Kayleigh’s opportunity to go to this otherworld only happens when it snows. She has also been told that at 18, she will have to decide whether she should stay in the real world or move permanently to the land of the unicorns.

There are years of no snow, in which Kayleigh despairs of ever getting to go to the unicorn land again, but she does get several opportunities.

One thing that is different between that world and the real world is time. Time runs more quickly in the unicorn land, so that when she returns to the land after a few years, the King’s children are grown and his eldest is now king, with children of his own. When she has been in the unicorn land for several days, she returns home to discover barely a few seconds have passed.

When she reaches 18, she once again finds herself in the unicorn land. Her unicorn is dying. She has a love interest in this land who would like her to stay, even if the unicorn dies. But she has a budding career in the real world. She has only until midnight on her birthday to decide.

The other novels have a similar setup.

In the Air Unicorn, a boy is terrified of tornadoes, and of course, lives in an area of frequent tornadoes. Each time one comes, he disappears to the unicorn land.

The first time, he doesn’t believe what he sees, saying unicorns are for girls. But the unicorn shows him otherwise.

There are no tornadoes in this fantasy land, and he is well cared for, with many friends, unlike his life in the real world, where he’s bullied.

Again, at 18 the boy must decide which world he chooses to live in.

Not everyone chooses the real world, and their reasons for choosing one over the other are varied.

In the third novel, The Earth Unicorn, Treig is a boy whose family has moved from India to the United States. His father is given a rare opportunity to give his family a much better life in America. Unfortunately, his father dies, leaving his mother to care for her daughter and son, navigate a new land and find a job to support her family. Things are not as wonderful as they had hoped, but his mother has reasons for not wanting to return to India.

Her daughter is studying to be a dancer, and is meeting with success. But Treig, who is 10 at the start of the story, is a worry. His mother is afraid he’s getting in with the wrong crowd, and tries to find meaningful things for him to do.

Then an earthquake hits. Treig, who was very small when the family left India, knows very little about the culture. But fate takes him to the land of the unicorns. The country that he lands in there is very much like an Aladdin story, but with a unicorn, too.

Like the characters in the other stories, he is taken in by someone in the village, and the children there befriend him. And like the characters in the other stories, when he comes back to the real world, he isn’t believed.

Treig learns many things about his real culture, albeit in a fairytale-like land, and at 18 must decide which world he will stay in.

In each of the first three stories, there is only one unicorn. A new one arrives only after the old one has died.
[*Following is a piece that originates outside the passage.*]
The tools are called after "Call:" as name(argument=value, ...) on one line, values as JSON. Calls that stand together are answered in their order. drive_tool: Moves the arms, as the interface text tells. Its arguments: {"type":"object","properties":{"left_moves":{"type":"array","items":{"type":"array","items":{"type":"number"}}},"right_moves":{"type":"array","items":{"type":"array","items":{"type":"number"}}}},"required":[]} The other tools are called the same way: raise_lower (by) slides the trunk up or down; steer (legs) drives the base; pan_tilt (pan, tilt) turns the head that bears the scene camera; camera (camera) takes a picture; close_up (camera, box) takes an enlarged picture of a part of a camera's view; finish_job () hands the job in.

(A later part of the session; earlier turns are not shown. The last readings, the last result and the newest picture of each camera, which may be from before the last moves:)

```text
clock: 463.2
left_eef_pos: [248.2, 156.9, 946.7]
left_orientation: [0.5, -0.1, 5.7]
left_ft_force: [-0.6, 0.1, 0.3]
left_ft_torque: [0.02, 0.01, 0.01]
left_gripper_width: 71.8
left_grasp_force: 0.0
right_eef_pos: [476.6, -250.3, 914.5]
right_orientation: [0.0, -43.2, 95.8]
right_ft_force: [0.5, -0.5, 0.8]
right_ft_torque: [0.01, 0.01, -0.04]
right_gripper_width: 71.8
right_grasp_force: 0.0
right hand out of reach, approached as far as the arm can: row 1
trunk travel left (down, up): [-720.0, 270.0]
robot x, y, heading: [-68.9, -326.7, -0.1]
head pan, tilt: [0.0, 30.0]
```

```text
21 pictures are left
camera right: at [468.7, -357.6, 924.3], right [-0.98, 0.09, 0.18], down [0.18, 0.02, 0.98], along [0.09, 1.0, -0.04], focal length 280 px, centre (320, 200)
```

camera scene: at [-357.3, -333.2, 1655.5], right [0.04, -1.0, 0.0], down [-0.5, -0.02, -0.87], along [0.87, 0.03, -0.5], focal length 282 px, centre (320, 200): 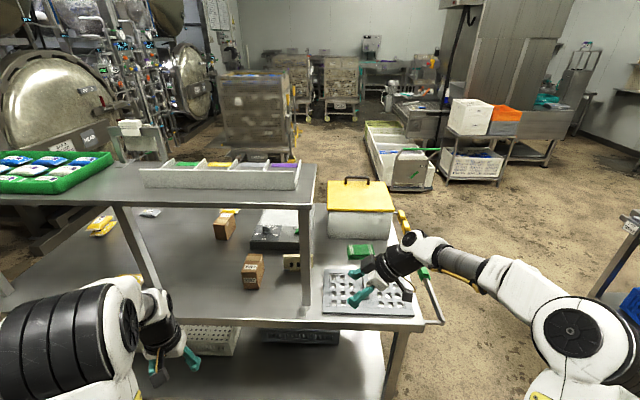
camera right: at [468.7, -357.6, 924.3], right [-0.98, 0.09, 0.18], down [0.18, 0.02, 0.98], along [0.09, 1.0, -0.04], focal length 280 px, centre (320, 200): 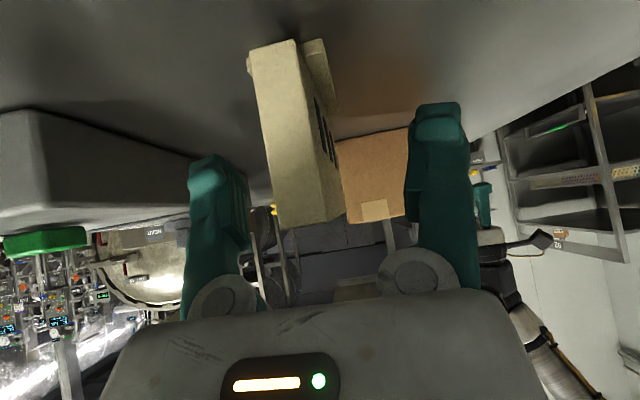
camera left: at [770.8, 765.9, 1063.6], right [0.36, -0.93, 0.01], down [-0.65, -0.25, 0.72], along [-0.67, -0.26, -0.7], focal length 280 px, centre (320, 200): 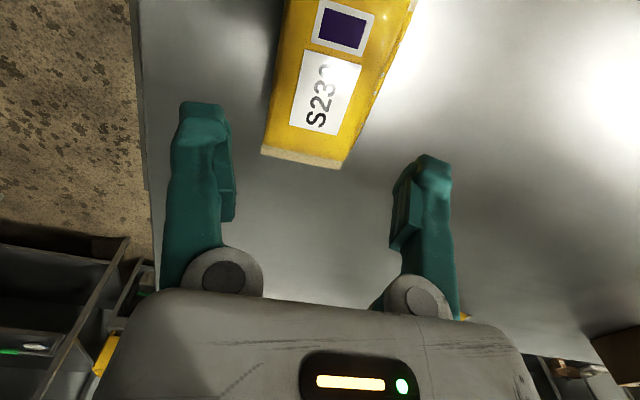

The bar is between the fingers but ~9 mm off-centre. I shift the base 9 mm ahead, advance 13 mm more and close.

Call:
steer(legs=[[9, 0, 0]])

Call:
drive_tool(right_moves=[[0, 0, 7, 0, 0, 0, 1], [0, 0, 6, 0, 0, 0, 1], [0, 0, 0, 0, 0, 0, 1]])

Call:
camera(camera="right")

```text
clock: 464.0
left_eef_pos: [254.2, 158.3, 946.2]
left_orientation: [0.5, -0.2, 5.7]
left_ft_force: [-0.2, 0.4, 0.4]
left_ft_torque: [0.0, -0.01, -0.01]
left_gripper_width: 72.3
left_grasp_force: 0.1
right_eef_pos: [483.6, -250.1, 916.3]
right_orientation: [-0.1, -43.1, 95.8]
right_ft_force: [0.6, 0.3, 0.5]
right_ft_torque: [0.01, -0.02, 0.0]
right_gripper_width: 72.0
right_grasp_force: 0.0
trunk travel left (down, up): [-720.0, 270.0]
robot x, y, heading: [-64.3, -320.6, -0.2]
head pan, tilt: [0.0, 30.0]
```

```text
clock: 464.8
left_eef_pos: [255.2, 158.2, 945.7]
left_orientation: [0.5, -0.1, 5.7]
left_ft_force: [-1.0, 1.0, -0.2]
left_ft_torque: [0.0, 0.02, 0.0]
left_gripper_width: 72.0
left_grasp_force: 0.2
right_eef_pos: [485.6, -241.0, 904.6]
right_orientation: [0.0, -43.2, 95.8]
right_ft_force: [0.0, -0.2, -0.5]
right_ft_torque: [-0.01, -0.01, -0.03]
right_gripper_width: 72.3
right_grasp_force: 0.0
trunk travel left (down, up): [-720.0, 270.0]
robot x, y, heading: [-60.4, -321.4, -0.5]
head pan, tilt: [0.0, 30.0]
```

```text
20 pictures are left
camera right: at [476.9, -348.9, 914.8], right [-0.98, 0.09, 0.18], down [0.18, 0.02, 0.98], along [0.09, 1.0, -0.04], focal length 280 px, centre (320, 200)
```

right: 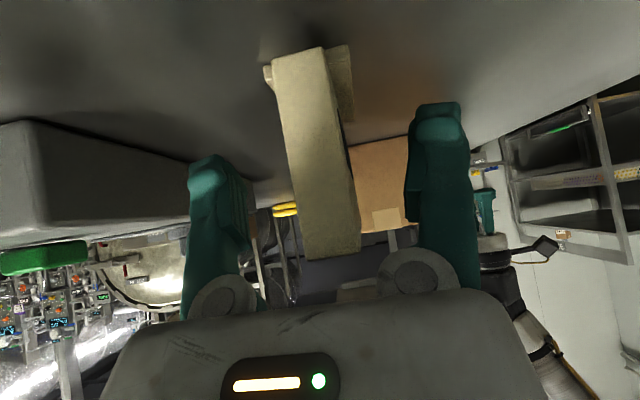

Unicorns are revered but only children from the real world can tame them, and only one child from the real world comes to any particular unicorn.

The fourth story is a bit divergent. This time there are two unicorns, one white, the other a highly unusual black unicorn. An ancient prophesy tells of unfortunate times when the two unicorns share the land. A set of twins arrive to tame the unicorns when a volcano threatens their village. Will they be able to change fate, or will they cause the downfall of the entire fantasy world? I’ll let you know when I’ve finished writing the book!

Why did I write this series? I wanted to explore children’s fantasies beyond the monster under the bed.

The fears each of the children has are of real circumstances: tornadoes, earthquakes, volcanoes. While these aren’t the norm for many children, often when they hear about them, they wonder if that could happen where they are (at least, the worriers do).

By showing these events, it may make the fear of the event a bit less. Having somewhere for each child to escape, a pleasant place where all of their needs are met and their fantasies fulfilled is a typical childhood coping skill. Allowing the child to choose which world to live in is the ultimate “what if.” The idea that some choose the fantasy world, even though, if you think about it, their lives will go by more quickly, while others choose to return to the real world begs the question, what is happily ever after, anyway?